Что касается Ф.М. Достоевского, то для него, в соответствии с его глубоко религиозным мировосприятием, все персонажи Достоевского так или иначе сакрализованы, они либо инфернальны (чаще), или «христолики», как назвал их Иустин Попович [9].

Как известно, возлюбленный Достоевским Христос был юродивым, в всязи с чем автор «Пятикнижия» был абсолютно убежден в том, что все юродивые, будучи в духовном плане близкими к нравственным идеалам, продемонстрированным Христом, служат своего рода преемниками и посредниками, избранными, которые могут стать трансляторами Божественного голоса, способны создать иллюзию Богоприсутствия, столь необходимого Достоевскому. Именно поэтому почти все юродивые Достоевского «христолики», а все «христоликие» персонажи в большинстве случаев номинируются как юродивые. Наиболее полно традиция юродства описана и представлена в последнем романе писателя, однако и в первом романе «Пятикнижия» метафора «юродивый персонаж есть христоликий персонаж» представлена в полном объёме в первую очередь посредством образа Сони Мармеладовой.

Известно, что древнерусская традиция подразделяла юродство на природное («во Христе»), то есть непритворное душевное или физическое убожество, и добровольное юродство («Христа ради»), то есть сознательное принятие на себя этого подвига. Юродство «Христа ради» - это особый чин мирской святости, добровольный христианский подвиг из разряда так называемых сверхзаконных, не предусмотренных церковными уставами. Юродивый как бы повторяет жертвенный подвиг Христа. Высшим проявлением юродства считается служение миру в своеобразной проповеди, которая совершается не словом и не делом, а силой Духа, духовной властью личности, нередко облеченной пророчеством [см. об этом: 10, с. 35]. Таким образом, поведение юродивого можно назвать двунаправленным: на себя (спасение своей души) и на мир (приведение мира к христианским нормам). Обычно считается также, что отказ от родины, семьи, близких людей - одна из составляющих подвига юродства.

Достоевский следует за традицией отказа юродивых от семьи и брака, так как плотская любовь - от искусителя (по народным верованиям, «дьяволу усвояется власть над половой любовью, приворот и отворот» [11, с. 65]): Мышкин, Макар Долгорукий, Алеша Карамазов, старец Зосима, - все они укоренены в духовной почве православного народа, и все они не имеют семьи (семья Макара Долгорукого лишь формальность).

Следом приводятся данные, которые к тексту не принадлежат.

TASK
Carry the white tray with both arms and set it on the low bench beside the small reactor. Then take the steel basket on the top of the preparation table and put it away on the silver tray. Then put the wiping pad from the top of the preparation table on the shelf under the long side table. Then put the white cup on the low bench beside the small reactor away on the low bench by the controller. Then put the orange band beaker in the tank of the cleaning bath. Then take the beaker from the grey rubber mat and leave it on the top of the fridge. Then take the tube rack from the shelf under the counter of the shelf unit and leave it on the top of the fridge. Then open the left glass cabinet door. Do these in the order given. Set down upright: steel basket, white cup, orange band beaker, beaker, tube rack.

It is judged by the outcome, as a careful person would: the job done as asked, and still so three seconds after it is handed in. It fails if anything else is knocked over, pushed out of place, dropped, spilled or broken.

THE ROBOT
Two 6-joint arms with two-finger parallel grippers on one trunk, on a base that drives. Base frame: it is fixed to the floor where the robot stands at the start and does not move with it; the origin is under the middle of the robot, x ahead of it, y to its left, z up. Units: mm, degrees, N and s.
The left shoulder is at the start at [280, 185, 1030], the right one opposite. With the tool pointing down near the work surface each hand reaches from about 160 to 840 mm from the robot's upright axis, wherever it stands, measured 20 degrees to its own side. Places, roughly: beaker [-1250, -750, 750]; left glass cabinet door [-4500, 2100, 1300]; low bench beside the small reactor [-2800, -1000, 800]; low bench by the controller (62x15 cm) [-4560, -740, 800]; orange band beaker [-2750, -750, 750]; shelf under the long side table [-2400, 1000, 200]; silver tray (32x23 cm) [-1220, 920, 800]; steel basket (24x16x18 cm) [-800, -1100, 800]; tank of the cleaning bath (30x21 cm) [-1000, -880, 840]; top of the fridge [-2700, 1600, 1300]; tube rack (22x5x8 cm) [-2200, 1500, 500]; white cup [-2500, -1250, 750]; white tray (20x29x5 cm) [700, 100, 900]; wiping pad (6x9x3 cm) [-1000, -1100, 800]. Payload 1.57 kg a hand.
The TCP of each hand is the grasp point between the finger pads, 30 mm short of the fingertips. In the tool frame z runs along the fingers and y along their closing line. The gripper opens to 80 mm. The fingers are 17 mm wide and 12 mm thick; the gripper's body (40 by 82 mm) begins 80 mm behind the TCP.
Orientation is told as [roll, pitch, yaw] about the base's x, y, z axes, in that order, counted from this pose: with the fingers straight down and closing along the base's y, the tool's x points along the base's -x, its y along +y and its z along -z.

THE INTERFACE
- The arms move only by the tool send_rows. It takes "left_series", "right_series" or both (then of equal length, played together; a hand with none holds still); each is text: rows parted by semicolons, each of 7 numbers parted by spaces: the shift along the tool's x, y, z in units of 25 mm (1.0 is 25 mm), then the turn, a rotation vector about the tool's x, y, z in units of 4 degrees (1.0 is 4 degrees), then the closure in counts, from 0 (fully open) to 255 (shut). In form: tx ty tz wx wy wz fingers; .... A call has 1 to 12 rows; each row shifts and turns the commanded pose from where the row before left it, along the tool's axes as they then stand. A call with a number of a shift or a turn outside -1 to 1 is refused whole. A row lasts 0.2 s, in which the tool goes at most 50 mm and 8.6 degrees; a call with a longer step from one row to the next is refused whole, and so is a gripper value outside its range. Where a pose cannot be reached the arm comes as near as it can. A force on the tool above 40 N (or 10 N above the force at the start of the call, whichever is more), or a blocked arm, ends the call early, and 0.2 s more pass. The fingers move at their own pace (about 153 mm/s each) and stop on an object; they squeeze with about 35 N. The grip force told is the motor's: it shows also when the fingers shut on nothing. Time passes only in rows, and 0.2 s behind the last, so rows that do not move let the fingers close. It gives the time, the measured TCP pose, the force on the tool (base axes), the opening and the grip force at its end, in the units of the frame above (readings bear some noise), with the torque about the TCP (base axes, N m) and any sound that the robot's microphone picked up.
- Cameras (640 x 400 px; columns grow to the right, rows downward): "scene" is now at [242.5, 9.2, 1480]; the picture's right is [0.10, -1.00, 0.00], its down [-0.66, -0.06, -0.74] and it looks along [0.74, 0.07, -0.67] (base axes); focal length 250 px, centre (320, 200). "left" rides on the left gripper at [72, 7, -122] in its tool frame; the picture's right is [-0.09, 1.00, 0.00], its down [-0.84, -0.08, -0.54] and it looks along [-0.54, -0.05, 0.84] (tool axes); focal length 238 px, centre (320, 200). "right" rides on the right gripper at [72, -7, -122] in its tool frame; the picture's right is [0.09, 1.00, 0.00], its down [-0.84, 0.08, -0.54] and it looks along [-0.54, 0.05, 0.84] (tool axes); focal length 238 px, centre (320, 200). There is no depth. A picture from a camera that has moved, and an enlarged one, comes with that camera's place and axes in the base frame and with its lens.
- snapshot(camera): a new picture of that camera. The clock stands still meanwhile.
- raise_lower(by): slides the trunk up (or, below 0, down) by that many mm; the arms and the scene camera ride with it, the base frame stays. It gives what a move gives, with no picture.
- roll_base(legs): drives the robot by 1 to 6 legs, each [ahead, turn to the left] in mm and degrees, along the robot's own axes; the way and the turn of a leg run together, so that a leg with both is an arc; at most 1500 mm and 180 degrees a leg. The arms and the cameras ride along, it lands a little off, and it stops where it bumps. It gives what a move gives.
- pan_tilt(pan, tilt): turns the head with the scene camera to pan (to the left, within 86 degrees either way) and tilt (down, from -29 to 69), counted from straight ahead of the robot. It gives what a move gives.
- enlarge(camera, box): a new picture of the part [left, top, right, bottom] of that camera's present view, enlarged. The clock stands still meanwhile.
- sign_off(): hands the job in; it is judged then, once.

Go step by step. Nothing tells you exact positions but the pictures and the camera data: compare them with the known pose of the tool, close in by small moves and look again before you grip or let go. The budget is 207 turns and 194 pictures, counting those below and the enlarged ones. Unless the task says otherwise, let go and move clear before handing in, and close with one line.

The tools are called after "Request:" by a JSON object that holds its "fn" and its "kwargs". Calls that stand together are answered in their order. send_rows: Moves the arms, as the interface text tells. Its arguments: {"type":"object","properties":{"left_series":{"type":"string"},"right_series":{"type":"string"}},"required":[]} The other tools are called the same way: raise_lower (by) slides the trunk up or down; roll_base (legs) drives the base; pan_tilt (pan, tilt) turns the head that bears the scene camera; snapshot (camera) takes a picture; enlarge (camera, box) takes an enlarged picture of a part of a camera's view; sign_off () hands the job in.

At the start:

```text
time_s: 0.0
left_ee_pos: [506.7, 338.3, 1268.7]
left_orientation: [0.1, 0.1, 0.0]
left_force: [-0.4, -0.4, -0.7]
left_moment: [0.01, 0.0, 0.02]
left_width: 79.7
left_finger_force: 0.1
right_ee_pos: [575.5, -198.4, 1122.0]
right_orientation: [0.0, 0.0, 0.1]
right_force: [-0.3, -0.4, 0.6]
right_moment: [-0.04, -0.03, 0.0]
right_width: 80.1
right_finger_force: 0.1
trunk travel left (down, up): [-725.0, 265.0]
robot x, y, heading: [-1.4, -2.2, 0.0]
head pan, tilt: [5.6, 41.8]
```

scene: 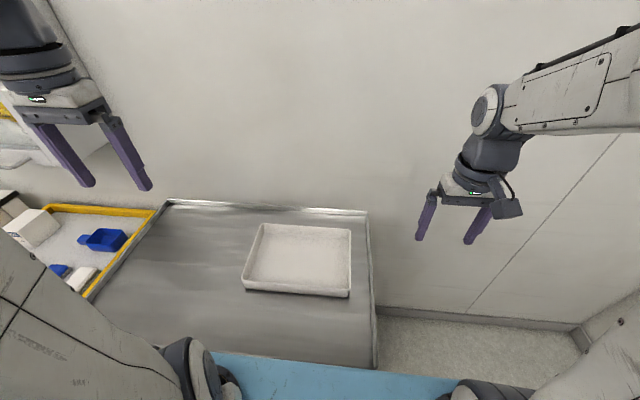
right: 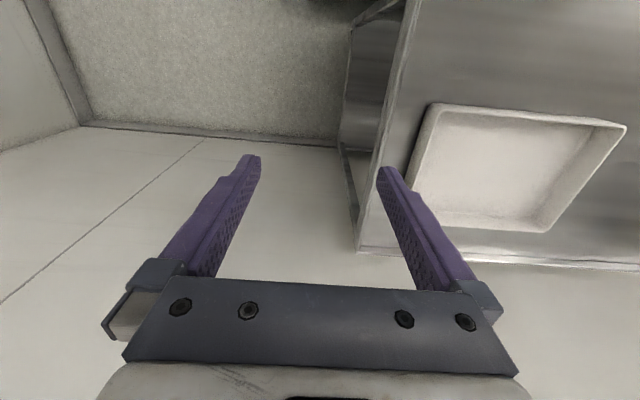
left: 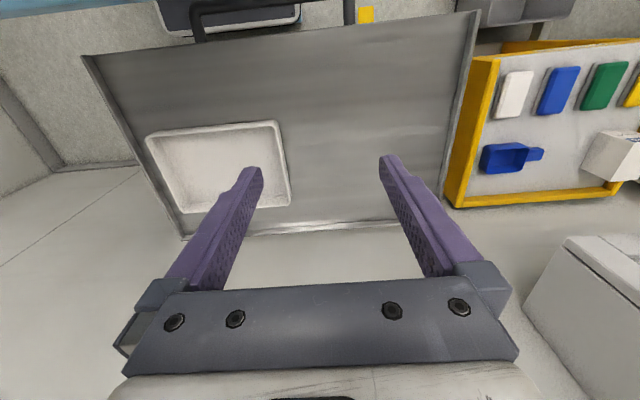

Четкое разделение юродства природного и юродства Христа ради проведено и в Толковом словаре живого великорусского языка В. Даля: «Юродивый, безумный, божевольный, дурачок, отроду сумасшедший; народ считает юродивых Божьими людьми, находя нередко в бессознательных поступках их глубокий смысл, даже предчувствие или предвидение; церковь же признает и юродивых Христа ради, принявших на себя смиренную личину юродства» [12, с. 669].

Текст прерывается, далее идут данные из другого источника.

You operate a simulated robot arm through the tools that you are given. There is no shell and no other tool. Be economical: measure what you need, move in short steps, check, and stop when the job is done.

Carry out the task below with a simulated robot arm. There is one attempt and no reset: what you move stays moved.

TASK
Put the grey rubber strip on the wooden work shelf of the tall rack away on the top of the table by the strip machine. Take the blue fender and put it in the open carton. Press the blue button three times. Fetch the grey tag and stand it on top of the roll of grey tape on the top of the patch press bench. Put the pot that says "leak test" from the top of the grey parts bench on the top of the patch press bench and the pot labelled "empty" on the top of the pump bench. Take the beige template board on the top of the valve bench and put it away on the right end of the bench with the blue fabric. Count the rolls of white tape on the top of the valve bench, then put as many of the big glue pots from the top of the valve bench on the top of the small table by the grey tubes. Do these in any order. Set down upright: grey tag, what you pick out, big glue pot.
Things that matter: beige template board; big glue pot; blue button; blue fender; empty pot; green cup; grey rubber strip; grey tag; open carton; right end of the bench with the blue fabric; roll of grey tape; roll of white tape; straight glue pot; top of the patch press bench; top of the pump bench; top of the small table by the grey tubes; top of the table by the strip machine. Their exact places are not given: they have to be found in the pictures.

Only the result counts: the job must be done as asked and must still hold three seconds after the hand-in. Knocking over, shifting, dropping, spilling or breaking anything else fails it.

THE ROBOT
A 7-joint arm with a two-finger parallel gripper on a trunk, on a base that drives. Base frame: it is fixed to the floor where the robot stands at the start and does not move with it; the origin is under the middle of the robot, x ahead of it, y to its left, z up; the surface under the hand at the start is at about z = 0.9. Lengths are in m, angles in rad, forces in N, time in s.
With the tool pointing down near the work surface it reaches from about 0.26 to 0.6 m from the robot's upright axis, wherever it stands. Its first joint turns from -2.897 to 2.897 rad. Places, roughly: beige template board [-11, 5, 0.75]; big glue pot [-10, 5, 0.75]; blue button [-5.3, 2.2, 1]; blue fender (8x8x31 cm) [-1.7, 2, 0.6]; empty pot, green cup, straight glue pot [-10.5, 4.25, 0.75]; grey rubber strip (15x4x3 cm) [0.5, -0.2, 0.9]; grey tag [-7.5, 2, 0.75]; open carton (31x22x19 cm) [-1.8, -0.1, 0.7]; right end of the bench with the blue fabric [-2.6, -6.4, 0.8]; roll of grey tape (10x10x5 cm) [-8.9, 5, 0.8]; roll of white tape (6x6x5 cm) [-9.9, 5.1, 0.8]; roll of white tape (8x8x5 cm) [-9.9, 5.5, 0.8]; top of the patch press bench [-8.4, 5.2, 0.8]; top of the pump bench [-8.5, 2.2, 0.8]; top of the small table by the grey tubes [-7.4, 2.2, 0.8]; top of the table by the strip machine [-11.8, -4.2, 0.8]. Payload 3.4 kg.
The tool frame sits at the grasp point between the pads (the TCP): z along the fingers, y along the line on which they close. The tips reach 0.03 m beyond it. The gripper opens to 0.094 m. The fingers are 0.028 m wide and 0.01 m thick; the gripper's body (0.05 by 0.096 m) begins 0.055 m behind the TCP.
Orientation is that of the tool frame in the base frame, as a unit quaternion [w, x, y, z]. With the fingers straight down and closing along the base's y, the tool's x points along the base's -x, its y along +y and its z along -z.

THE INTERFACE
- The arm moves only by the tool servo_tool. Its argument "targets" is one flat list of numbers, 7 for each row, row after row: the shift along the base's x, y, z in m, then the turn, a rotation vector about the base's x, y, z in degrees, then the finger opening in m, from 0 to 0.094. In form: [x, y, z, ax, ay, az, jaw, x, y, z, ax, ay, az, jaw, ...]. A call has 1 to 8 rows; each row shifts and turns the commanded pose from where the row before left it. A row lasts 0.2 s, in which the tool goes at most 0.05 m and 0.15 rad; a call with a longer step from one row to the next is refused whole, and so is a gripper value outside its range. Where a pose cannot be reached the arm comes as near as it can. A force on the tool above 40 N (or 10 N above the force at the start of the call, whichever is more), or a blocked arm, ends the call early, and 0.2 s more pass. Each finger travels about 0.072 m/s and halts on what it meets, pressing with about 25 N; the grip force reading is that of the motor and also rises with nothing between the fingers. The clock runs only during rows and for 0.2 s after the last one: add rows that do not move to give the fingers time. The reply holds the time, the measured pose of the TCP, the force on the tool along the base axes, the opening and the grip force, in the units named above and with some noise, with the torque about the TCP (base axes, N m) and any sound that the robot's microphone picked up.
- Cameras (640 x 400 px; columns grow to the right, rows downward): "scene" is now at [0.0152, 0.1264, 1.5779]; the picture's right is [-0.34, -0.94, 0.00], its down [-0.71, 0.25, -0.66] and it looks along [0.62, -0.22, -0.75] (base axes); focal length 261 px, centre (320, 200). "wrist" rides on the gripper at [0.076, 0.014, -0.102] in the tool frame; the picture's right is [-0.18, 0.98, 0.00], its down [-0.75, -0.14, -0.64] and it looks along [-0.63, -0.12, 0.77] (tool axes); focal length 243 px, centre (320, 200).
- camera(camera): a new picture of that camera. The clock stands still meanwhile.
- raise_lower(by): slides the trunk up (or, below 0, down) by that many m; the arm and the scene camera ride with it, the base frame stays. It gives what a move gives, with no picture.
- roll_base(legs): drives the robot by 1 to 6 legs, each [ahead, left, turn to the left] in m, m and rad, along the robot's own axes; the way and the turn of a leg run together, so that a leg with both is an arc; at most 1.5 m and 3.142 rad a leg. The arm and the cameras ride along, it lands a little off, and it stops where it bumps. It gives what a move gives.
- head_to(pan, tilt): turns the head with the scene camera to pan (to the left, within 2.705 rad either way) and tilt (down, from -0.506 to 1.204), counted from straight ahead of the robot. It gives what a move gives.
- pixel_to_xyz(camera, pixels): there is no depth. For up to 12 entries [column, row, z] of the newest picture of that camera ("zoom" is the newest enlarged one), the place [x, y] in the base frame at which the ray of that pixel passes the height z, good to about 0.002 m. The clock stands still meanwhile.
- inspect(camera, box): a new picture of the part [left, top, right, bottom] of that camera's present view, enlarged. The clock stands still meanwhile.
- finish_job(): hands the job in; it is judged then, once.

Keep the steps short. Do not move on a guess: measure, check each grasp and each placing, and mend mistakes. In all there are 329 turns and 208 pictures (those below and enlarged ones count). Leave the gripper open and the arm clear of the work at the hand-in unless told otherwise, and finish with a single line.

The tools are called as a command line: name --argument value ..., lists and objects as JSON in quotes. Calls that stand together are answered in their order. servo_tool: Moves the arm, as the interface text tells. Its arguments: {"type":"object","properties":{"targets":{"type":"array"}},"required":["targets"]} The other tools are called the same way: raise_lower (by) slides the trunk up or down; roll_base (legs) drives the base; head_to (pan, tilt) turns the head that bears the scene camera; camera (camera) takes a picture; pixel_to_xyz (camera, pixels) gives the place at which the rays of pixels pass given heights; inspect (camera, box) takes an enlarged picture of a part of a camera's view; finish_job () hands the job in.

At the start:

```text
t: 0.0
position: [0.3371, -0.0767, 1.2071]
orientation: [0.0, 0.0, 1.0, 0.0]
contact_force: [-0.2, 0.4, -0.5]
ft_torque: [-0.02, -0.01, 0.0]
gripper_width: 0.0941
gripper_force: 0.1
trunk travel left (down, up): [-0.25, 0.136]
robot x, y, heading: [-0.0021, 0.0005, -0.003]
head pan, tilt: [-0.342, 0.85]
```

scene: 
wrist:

Но, несмотря на столь четкое разделение юродивых на две категории, трудно однозначно определить в ту или иную группу юродивых Достоевского, что можно объяснить тем, что писатель, при всем тяготении к древнерусской культуре, изображал все же своего современника, то есть человека XIX века, а к этому времени юродство претерпело определенные изменения, сформировался даже новый тип юродивого - шут-юродивый, приживальщик, юродствующий «из куска хлеба». В раннем периоде творчества Достоевского господствует именно такой «шут-юродивый». В зрелом же творчестве он отходит на вторые и третьи места, а центральной фигурой романного действия становится герой, близкий юродивому Христа ради, подобный персонажам древнерусских житий и способный на юродские жесты (как, например, Соня Мармеладова или старец Зосима из «Братьев Карамазовых», кланяющийся будущему Митиному страданию).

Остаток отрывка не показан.